On listening to Once Upon a Time recently, it also struck me how less ‘bombastic’ it sounded.
FM- friendly, yes, but, in our current time when drums seems to be recorded in danky cupboards covered in duffel coats, a bit of reverb sounded really clear and inviting.
I loved the doco and was also struck by the friendship that is sustained throughout. Other voices from the band were lacking, but ultimately, the whole thesis is about Jim and Charlie. And as for the Italian scene in which they spent their post-fame ‘wilderness’, there would be far worse places from which to consider where and when it all went wrong!
MC Escher says
Agree with the general sentiment (fantastic start, fall off a cliff after OUAT), but will say they are still a fantastic live propostition (as of a couple of years ago, with their fabulous backing singers helping with the heavy warbling load).
fentonsteve says
I’m just going to pop this in here: Graeme Thomson’s book, Themes For Great Cities, is fab.
mutikonka says
Will be an interesting listen but despite being an early fan, I just lost interest after their shift to stadium rock. Empires and Dance was (and still is) one of my favourite records.

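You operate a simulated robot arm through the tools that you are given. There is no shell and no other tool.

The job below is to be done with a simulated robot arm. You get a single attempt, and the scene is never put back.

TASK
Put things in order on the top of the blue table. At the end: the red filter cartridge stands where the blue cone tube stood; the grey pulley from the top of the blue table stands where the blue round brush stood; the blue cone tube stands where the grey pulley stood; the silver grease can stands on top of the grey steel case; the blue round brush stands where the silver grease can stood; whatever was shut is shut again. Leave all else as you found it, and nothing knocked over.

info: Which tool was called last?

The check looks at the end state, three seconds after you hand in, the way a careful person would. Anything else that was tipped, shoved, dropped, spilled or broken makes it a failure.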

I think it all went wrong for Simple Minds when they sacked the bass player.
fentonsteve says
It was going wrong long before that, but sacking Derek Forbes was the end of any creativity.
Uncle Wheaty says
That was a great watch.
A band I have always liked but only saw live once in the late 1980s on the Once Upon a Time tour.
Jorrox says
The only band I ever followed from their very first gig until they were “big” and on the telly. Then I lost interest.